● Your goal
Reproduce the first line and every line after it, exactly, through the one containing "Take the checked". Leave out the rest.

● Supplied material

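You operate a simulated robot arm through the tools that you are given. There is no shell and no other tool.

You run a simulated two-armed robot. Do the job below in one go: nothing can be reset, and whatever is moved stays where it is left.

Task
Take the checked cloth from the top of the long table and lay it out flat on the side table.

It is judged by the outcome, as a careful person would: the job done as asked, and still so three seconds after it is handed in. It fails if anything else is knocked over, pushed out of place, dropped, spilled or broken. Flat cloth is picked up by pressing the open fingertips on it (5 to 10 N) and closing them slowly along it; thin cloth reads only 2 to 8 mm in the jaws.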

● Task output
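You operate a simulated robot arm through the tools that you are given. There is no shell and no other tool.

You run a simulated two-armed robot. Do the job below in one go: nothing can be reset, and whatever is moved stays where it is left.

Task
Take the checked cloth from the top of the long table and lay it out flat on the side table.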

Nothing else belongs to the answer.